[Goal a]
Your answer is an exact quotation from the reading passage: it starts at "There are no" and ends at "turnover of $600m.".
START Reading passage
The great purge


 

Nobody likes paying tax and many people don't. This is the grudging truth that comes from the size and sophistication the so-called tax planning industry has assumed in the last fifty or so years. How we don’t pay tax is what makes us different: it says more about us than the way we dress, the food we eat, or the university we attended.

There is a general consensus that some methods are perfectly legal – an arrangement of one’s affairs in such a way that the taxman wouldn’t be able to object even if he grasped the whole plot. More often, one can’t be so sure; he hopes that they won’t know. Though they can see the general picture, there is an element that they won’t, hopefully, find out: who is behind a trust and who is a real, beneficial, owner of a company. Yet, by and large, the scheme looks reasonable and reassuringly complex.

Sometimes, however, the trick is a blatant and manifest crime. Those who pay a sham company for some mythical services in order to receive payment back in cash, untaxed and unaccountable - obnalichka is the term they use – know that. So are those who forge export invoices in order not to pay customs duties, or the ones who practise the carousel fraud, when a swindler claims an illegal VAT refund.

All scams have one thing in common: they require a sham entity to back on a hoaxer’s track and make it difficult for the tax hunter to connect a certain financial flow with a particular individual.

There are no secrecy laws in Russia. Information about the owners or directors of a company is open. It is striking, then, how common the shams are: up to 90% of domestic companies use, in differing ways, structures that do not pay tax, do not conduct genuine commerce but effect an entrance to the economic netherworld.

These companies are registered in the name of alcoholics, homeless, or fools who are ready to give their names for a little cash. They’ve got nothing to risk, they think; their freedom or life is what they stake. Igor’s body was found in a forest near Kaluga. By that time he, a 24 year old student, was a director of 36 companies with overall turnover of $600m.

In a country where cash is king, money laundering is preposterous
 

At some point it seems to be about cleaning up criminal money. Russia tries to deal with it: it is a member to FATF (The Financial Action Task Force), the international watchdog fighting money-laundering. The idea is to prevent criminal money from entering the banking system and the results are starting to show. It is now somewhat problematic to deposit a suitcase of cash without saying anything about its origin.
END Reading passage
START Dataset section
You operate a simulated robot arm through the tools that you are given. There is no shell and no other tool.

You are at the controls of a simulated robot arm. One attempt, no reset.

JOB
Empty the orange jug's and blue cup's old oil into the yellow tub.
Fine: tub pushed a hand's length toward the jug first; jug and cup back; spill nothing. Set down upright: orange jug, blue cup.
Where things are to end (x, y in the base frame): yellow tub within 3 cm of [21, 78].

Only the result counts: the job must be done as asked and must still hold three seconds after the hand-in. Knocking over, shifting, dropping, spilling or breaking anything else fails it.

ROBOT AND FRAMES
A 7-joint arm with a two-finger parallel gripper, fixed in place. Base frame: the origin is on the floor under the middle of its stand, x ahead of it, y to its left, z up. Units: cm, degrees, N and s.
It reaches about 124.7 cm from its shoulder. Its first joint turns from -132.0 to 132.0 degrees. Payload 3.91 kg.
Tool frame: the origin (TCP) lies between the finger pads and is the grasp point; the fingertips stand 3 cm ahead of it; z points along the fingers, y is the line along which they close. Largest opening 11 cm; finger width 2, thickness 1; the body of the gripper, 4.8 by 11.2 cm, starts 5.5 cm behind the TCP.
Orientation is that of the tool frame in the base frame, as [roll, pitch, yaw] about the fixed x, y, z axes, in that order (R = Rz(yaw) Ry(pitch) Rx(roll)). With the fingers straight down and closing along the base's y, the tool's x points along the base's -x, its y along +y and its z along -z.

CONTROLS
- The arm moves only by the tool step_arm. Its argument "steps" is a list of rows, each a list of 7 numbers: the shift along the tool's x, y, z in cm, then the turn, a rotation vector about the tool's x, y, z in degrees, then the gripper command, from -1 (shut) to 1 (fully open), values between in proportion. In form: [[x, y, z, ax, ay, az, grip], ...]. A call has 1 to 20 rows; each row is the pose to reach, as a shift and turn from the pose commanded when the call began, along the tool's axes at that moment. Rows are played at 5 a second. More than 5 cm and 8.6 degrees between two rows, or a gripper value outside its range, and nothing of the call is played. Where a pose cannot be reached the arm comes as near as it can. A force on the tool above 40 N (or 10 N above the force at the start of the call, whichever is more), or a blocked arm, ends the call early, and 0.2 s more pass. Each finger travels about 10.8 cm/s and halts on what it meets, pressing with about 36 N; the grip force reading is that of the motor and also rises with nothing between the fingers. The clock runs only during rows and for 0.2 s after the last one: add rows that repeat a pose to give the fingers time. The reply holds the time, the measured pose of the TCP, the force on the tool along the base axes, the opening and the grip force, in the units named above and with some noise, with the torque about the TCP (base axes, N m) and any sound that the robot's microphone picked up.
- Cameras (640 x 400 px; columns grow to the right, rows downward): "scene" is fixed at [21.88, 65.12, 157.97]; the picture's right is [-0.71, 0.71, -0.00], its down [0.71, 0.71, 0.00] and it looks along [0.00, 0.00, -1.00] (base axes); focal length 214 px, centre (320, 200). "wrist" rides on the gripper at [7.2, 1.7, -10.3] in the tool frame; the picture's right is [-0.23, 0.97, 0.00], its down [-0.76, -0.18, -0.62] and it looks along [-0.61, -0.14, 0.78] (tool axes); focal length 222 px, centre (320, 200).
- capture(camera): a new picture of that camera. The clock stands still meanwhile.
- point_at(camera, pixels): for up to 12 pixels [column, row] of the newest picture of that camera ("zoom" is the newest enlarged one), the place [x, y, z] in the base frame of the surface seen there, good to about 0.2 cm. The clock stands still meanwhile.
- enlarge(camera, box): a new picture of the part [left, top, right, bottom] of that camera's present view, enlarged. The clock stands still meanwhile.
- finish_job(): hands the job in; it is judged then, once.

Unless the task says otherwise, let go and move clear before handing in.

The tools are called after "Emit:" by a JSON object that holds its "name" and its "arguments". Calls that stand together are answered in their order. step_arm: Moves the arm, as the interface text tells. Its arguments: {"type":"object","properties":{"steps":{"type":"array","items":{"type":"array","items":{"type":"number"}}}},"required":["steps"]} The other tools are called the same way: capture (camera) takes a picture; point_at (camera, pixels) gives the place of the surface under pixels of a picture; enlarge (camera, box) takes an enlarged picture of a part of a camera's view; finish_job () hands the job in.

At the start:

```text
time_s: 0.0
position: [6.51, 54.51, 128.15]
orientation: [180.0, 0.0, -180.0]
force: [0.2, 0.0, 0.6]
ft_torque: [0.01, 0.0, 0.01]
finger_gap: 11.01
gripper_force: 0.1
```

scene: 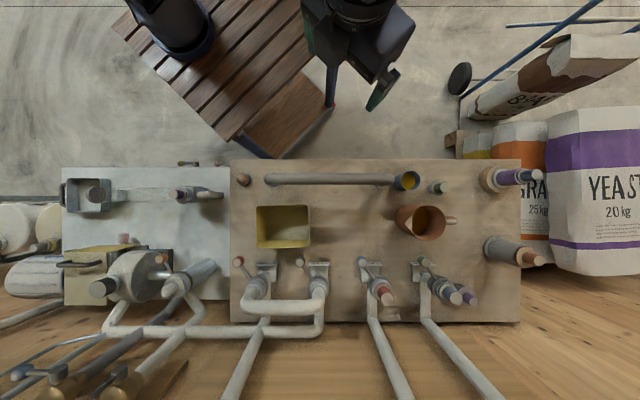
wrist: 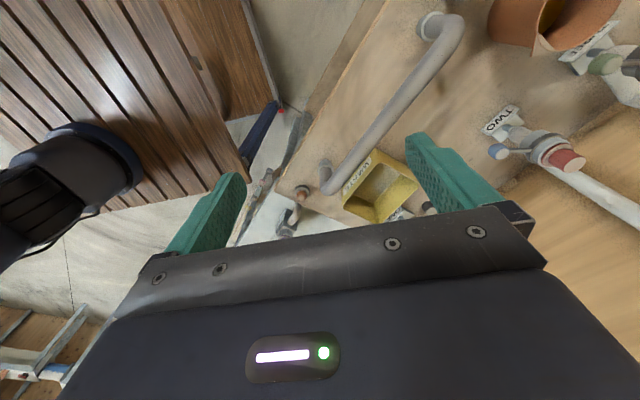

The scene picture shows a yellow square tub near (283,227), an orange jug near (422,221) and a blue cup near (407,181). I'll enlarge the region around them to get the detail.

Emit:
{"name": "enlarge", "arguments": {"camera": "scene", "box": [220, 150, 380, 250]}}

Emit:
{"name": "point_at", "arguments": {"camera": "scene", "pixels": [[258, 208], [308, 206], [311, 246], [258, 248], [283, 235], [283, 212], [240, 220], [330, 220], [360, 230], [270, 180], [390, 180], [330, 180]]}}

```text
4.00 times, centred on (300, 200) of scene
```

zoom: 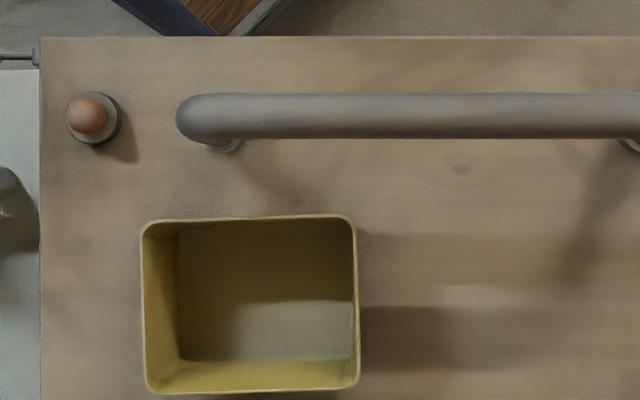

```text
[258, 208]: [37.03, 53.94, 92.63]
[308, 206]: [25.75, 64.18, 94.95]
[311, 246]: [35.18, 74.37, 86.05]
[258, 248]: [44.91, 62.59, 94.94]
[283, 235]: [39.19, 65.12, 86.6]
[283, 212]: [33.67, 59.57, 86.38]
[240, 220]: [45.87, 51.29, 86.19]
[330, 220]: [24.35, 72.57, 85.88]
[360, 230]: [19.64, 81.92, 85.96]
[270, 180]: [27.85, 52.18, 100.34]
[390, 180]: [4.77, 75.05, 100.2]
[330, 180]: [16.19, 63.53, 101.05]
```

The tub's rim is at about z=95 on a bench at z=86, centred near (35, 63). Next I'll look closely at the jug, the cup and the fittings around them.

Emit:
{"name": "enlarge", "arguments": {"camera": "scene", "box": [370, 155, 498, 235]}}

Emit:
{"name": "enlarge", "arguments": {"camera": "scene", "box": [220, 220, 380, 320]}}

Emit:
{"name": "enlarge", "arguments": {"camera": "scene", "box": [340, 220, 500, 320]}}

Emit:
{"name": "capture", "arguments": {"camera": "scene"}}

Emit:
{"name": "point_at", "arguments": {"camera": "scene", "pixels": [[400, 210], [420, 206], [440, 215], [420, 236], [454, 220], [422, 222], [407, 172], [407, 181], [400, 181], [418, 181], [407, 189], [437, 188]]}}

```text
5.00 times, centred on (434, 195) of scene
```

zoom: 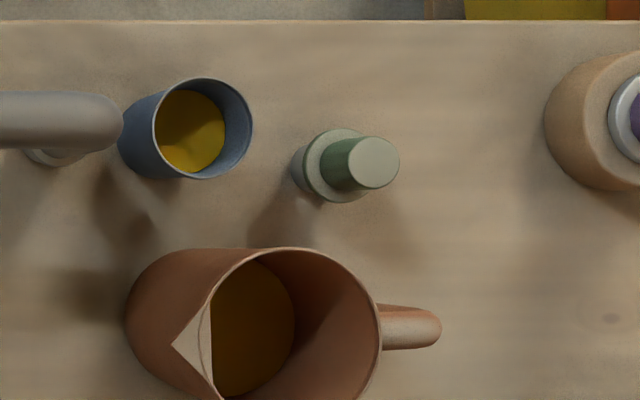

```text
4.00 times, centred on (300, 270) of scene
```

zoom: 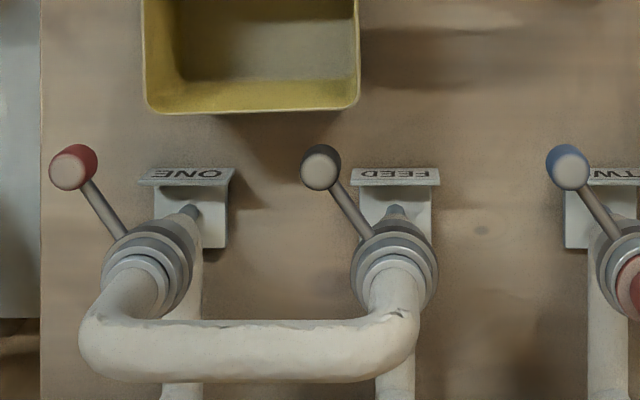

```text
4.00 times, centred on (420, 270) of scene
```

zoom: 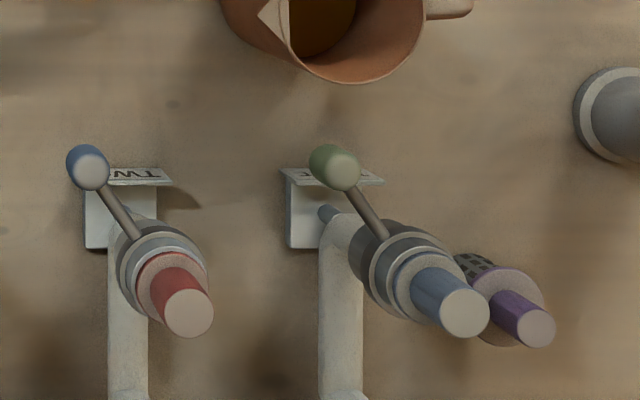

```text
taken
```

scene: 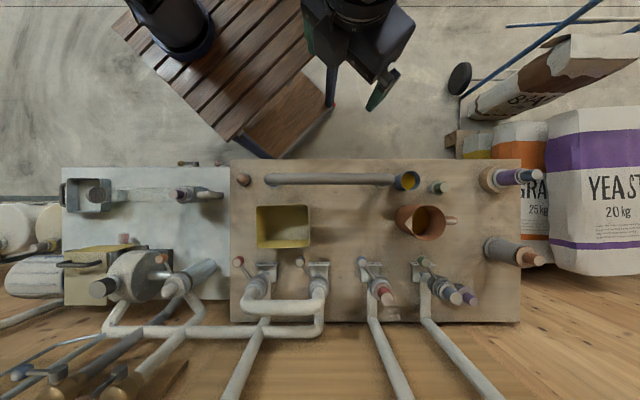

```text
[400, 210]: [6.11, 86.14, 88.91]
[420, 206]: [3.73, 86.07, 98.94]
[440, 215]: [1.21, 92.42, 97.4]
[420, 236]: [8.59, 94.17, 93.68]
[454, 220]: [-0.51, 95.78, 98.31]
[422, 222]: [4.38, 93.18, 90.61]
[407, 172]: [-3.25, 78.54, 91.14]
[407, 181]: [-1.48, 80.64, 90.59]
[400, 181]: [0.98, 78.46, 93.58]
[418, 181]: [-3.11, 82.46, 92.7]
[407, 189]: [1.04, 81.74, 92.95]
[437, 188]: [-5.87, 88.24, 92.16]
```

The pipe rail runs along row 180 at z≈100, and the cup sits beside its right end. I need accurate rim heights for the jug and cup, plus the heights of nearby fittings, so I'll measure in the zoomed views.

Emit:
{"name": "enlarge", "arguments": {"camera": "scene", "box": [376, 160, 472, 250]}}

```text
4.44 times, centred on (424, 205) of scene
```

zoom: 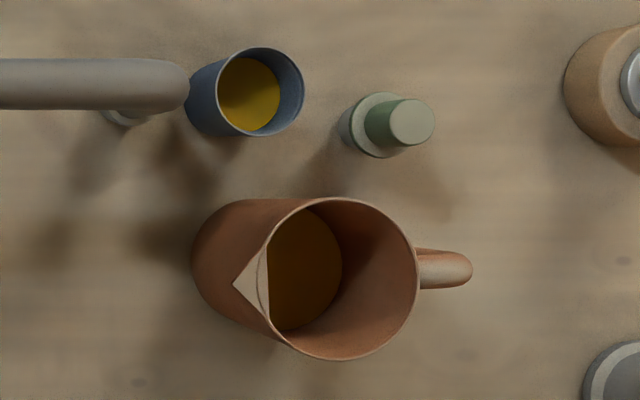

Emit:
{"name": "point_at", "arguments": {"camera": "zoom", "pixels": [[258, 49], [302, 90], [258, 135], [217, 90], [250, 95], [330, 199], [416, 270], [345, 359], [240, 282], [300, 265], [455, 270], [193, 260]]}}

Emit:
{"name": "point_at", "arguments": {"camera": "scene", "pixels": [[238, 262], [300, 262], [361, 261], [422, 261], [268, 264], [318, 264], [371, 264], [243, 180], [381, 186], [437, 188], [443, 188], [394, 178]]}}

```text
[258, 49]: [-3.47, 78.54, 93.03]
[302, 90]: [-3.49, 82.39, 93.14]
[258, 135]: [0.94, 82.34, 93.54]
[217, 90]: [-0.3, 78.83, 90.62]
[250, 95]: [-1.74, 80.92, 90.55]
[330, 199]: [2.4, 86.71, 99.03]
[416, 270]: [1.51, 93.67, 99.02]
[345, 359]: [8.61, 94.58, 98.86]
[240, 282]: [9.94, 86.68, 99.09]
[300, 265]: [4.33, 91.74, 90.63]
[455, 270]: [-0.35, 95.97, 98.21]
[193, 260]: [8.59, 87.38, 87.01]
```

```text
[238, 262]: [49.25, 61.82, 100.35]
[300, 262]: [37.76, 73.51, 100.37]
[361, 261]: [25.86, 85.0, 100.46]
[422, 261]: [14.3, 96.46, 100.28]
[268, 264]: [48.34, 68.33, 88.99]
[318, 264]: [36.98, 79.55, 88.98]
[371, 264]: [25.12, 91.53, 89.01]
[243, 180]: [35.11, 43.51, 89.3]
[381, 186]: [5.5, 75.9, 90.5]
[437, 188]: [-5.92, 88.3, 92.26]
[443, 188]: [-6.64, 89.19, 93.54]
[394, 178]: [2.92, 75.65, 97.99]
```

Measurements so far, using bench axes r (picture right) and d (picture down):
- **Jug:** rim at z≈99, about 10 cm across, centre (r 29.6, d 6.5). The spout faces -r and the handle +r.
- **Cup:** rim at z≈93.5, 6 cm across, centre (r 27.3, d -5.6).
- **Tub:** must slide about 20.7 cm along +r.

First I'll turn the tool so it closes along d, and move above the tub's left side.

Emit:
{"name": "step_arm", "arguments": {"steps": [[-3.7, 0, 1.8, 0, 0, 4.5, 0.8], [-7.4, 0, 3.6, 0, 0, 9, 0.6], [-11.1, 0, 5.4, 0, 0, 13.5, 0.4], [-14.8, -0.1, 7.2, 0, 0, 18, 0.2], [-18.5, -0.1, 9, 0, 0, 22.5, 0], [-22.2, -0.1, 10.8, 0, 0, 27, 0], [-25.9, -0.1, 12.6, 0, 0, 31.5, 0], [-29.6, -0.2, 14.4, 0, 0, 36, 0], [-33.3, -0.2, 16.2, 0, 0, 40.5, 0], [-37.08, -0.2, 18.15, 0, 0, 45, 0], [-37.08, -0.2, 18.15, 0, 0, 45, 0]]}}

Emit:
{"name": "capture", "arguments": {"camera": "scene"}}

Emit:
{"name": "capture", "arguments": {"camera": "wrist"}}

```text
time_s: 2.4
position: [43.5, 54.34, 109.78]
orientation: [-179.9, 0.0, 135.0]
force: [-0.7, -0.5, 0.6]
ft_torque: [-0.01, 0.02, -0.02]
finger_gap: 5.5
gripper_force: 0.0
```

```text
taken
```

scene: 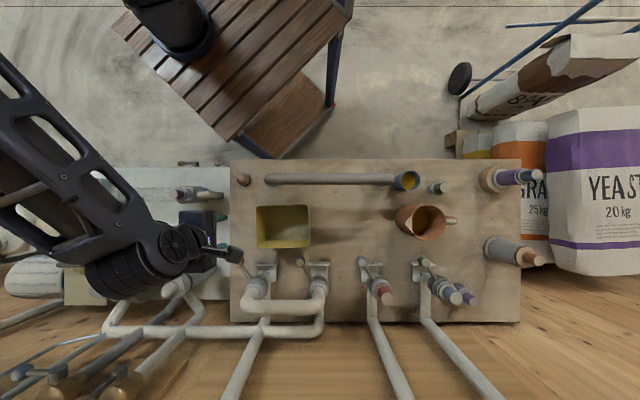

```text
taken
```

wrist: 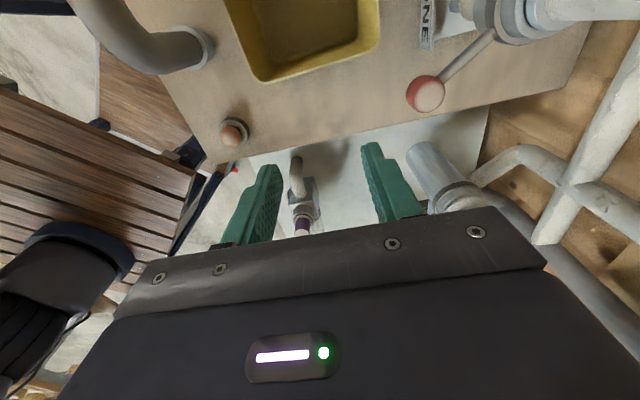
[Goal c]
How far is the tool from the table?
END Dataset section
[Goal b]
Retype, word for word, every line from the line with "Empty the orange" to the line with "ROBOT AND FRAMES", inclusive. Add nothing. The answer is a JSON array that holds each line as a string and skips blank lines.

[Exercise result a]
There are no secrecy laws in Russia. Information about the owners or directors of a company is open. It is striking, then, how common the shams are: up to 90% of domestic companies use, in differing ways, structures that do not pay tax, do not conduct genuine commerce but effect an entrance to the economic netherworld.

These companies are registered in the name of alcoholics, homeless, or fools who are ready to give their names for a little cash. They’ve got nothing to risk, they think; their freedom or life is what they stake. Igor’s body was found in a forest near Kaluga. By that time he, a 24 year old student, was a director of 36 companies with overall turnover of $600m.

[Exercise result b]
[
  "Empty the orange jug's and blue cup's old oil into the yellow tub.",
  "Fine: tub pushed a hand's length toward the jug first; jug and cup back; spill nothing. Set down upright: orange jug, blue cup.",
  "Where things are to end (x, y in the base frame): yellow tub within 3 cm of [21, 78].",
  "Only the result counts: the job must be done as asked and must still hold three seconds after the hand-in. Knocking over, shifting, dropping, spilling or breaking anything else fails it.",
  "ROBOT AND FRAMES"
]